Hello again, and welcome back to my SRP blog! I have to say, it's really enjoyable to work in a university lab. As I've already mentioned, there are a lot of neat tools around, and there is an absurd amount of books about antennas. So if you have any questions about antennas, I can get back to you in a couple of business days with an answer (most likely). Also, the lab is the one place I know where my work habits are safe from my recent and extensive obsession with Parks and Recreation. Oops.

For the last week or so I have been working on building my own antennas. It was a ton of fun, even if it took me a couple of days to properly solder anything, and it took a whole day to tweak them after they were built. The type of antenna I was working with is called a PIFA antenna, and below is a picture of the two that I built. They don't look fantastically different from the model PIFA that I took a picture of last week, but that's a good thing I suppose.

My two 1.575 GHz PIFAs
This may be a gross oversimplification of antennas, but the reason why antennas are so helpful for us with modern technology is that they allow different devices to communicate with each other and transmit data, so long as the components that are communicating with each other are operating at the same frequency. The physical properties and dimensions of each antenna determine what frequency the antenna will operate at. Take a look at the data that the network analyzer took from one of the PIFAs that I built.

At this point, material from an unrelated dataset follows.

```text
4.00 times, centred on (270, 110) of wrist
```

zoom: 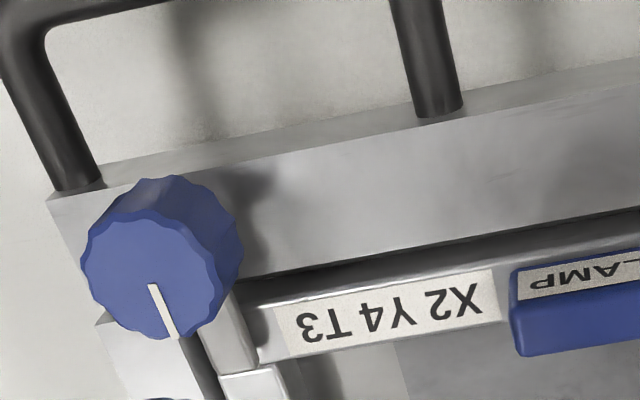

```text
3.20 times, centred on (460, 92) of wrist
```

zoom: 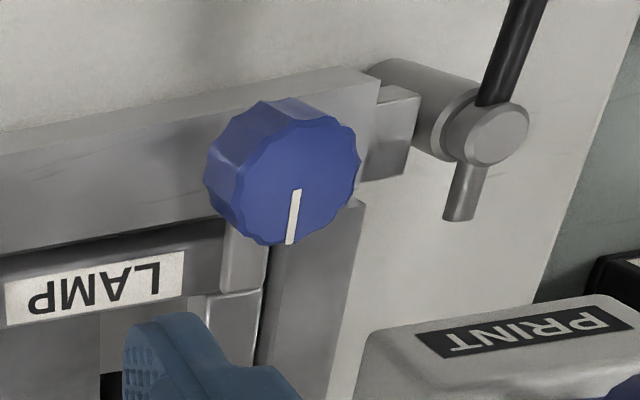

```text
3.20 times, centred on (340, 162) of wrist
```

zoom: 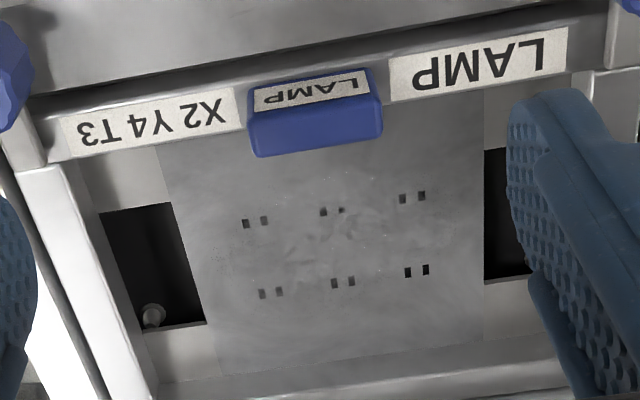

The peak resonance for this PIFA is practically exactly 1.575 GHz
The horizontal axis of this graph is a range of frequencies that the antenna is tested for, and the vertical axis is the return loss of the antenna. The lower, or more negative, the return loss is, the better the antenna is able to pick up and transmit signals at a certain frequency. The return loss is in decibels, which is 10*log( [% of signal returned] / [% of original signal] ). Therefore, according to this graph, less than 1% of the original signal at 1.575 GHz is returned, and more than 99% is transmitted. This is great! Ideally, this graph would just be a flat line at zero across all frequencies and an infinitely negative value at 1.575 GHz, but, alas, my PIFA-making skills are not that great yet. Just kidding, that would be impossible because there will always be human error and noise.
For those really interested in the workings of the PIFA, the length of the top plane plus the length of the distance between the two plates is supposed to be equal two a quarter-wavelength of the radiowave, but the antenna will also pick up the frequency that corresponds to a half-wavelength of another radiowave, which is why there is another return loss peak at about 3 GHz.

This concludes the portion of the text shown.